The 16-year-old has come a long way since the summer when his condition was at its worst. He's now progressing through his junior year of high school from his hospital room by working with hospital instructors and by using a robot to take him where his body can't: into the classroom.
Connecting to the classroom
The district bought five VGo robots over the summer for use by students who cannot attend school due to extended illnesses. Manufactured by VGo Communications, a Massachusetts-based firm, the robot is a skinny remotely-controlled kiosk on a motorized platform. The robot stands four-feet tall and is integrated with a tilting camera, microphones, a video display with a feed from the user’s camera, and even headlights. Think of the VGo as a sophisticated mobile teleconferencing device. Its features, though, allow users an incredible degree of autonomy, and that what makes the device such a powerhouse.

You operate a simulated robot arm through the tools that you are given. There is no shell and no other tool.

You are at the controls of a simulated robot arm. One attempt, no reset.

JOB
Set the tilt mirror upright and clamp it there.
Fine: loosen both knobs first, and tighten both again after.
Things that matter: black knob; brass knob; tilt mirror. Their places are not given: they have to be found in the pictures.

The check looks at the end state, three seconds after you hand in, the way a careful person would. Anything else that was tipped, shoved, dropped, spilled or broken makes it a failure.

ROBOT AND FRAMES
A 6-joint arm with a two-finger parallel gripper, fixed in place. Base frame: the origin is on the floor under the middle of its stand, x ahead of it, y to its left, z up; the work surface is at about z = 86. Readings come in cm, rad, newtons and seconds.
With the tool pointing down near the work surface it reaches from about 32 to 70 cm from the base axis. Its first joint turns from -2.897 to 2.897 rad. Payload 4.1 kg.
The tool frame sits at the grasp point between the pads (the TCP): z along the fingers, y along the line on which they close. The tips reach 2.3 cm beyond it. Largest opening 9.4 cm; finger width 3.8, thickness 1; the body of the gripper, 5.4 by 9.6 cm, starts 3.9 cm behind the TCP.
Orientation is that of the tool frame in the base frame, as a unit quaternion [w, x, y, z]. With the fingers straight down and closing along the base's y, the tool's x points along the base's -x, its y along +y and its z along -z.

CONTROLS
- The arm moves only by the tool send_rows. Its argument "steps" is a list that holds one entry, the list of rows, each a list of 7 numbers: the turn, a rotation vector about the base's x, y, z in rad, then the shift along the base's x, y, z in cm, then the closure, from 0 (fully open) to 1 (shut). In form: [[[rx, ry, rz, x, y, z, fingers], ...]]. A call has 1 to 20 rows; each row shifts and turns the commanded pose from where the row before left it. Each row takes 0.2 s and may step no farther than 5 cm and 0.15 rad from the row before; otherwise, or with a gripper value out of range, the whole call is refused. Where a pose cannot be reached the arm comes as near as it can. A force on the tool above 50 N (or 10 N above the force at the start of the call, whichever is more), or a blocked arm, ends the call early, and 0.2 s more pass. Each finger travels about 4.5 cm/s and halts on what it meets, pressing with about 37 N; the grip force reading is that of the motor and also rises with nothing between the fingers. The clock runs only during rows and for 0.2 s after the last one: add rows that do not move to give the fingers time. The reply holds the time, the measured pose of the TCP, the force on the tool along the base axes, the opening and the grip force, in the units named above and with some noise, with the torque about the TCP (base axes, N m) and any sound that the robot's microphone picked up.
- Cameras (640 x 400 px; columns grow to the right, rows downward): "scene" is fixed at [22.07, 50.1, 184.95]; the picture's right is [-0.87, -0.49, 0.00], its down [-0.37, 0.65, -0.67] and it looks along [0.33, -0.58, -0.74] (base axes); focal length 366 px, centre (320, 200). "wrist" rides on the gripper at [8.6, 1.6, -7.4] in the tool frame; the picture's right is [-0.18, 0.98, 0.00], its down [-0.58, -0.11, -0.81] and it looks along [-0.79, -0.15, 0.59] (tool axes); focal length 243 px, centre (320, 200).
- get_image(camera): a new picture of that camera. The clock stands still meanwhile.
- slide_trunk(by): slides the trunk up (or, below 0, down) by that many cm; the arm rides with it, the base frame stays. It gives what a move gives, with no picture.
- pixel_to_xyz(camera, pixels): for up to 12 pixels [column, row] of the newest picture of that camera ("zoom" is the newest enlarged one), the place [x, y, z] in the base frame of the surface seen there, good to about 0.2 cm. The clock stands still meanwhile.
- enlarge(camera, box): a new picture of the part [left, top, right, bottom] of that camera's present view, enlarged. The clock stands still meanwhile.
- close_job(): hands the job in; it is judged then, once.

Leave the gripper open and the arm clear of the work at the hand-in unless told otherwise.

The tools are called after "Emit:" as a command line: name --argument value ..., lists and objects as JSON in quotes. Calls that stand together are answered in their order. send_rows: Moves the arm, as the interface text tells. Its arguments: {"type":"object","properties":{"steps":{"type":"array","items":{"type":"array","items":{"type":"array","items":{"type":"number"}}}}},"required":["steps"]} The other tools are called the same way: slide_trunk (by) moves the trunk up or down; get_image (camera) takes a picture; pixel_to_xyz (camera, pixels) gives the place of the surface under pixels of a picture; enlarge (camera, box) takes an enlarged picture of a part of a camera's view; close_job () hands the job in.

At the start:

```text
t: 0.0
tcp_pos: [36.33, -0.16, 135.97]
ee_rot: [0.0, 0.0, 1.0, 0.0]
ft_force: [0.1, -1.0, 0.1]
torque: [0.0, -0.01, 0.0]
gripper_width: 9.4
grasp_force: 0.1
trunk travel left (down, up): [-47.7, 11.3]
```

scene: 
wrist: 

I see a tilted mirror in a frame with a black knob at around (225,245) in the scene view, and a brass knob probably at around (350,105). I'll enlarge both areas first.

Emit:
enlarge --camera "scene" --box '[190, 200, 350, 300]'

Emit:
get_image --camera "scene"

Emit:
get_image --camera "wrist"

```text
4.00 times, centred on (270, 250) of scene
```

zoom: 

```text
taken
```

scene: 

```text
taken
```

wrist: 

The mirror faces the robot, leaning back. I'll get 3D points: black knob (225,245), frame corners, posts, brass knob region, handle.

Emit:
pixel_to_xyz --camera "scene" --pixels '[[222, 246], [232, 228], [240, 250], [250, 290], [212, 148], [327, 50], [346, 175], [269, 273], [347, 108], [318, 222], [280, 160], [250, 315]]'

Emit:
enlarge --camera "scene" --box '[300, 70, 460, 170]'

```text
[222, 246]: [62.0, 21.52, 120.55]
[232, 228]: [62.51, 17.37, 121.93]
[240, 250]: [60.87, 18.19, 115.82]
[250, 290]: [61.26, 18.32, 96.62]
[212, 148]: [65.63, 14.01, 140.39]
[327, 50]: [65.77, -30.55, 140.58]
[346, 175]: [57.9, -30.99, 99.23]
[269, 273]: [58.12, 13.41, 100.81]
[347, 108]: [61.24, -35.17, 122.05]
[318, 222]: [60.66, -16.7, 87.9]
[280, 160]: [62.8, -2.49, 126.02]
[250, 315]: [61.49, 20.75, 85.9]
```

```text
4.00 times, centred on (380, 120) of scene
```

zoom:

Max, just one of the district’s students using the robots, operates the VGo through his laptop to virtually attend English class via Wi-Fi. He can look around, maneuver throughout the classroom, and use the camera to zoom into the SmartBoard.
Max takes part in group discussions and works collaboratively with his peers just as if he were physically present. Assignments are completed using Google’s productivity applications (e.g., word processing, spreadsheets, presentations) and Google Classroom – a program used throughout the district that allows students to organize and complete their work, turn it in, and communicate in writing with their teachers and classmates. Max frequently uses his iPad to access the Google apps while simultaneously operating the VGo through his laptop. In class, his is just another face in the room – albeit one on a video screen with a really strange body.
No, the experience isn’t as good as being there in person and the future of education most certainly is not a classroom of VGos focused on a teacher at a board while students sit home looking at screens. The technology, however, does fill a void and has become almost transparent on both ends of the camera.
“It truly is like he's here,” said English teacher Jodi Bosch, who works hard behind the scenes to ensure that Max and his family get the support they need to keep up with the lessons. "How amazing that Max doesn't even need to miss a beat! It makes me so happy he's able to be here with us. At first the other students were curious about the VGo, but now it's almost as if it has been part of our lives every day.”
The full high school experience
From his former hospital bed at the Children’s Hospital of Philadelphia and now from the Children’s Specialized Hospital in New Brunswick, Max has been able to be in two places at one time thanks to the VGo. For someone stuck in a hospital for three-quarters of a year, being anywhere else, even virtually, is a blessing. Especially for a sociable guy like Max, a young man with Asperger’s and neurofibromatosis who loves to talk and tell jokes, and seemingly knows the name of every secretary and teacher and aide at MOHS. (Listening to ‘80s music and watching Disney movies and Penn & Teller can only pass the time for so long.)
That’s where the VGo has also helped out, replicating as best as possible the social experience of high school.
“Imagine being isolated far from home and then the next day all your friends show up,” said Dawn Mireski, the MOHS special services consultant who coordinates VGo use there. “The first time he used the VGo everyone here [in the guidance office] had tears in their eyes. We were so happy to see him, he was so happy to see us. It was immediately obvious that this technology would be a huge benefit to him, and not just educationally.”
Max obviously interacts with his peers in English class but sometimes he also spends time in the cafeteria during lunch just chatting with his friends and his sister, Gwendolyn, a high school senior. For Halloween, “Robot Max” (his family’s nickname for the VGo) was decorated with black and orange crepe paper and the real Max participated in the school’s safe trick-or-treating event from 80 miles away.
“The robot allows him to be normal-ish,” said Tracy Kimpland, Max’s mom. “Normal with his friends, with his teacher, and his school. His friend, Joe, always jumps in front of the camera and waves. It takes him to a familiar place where he likes to be and seeing people he knows brings a smile to his face.”
Max still has several months of hospitalization ahead of him. While he won’t be able to eat his favorite cinnamon rolls – Kimpland holiday goodies – he should, however, be able to spend some time at home on Christmas Day. There's no technology in the world that can replicate that. Not yet, anyway.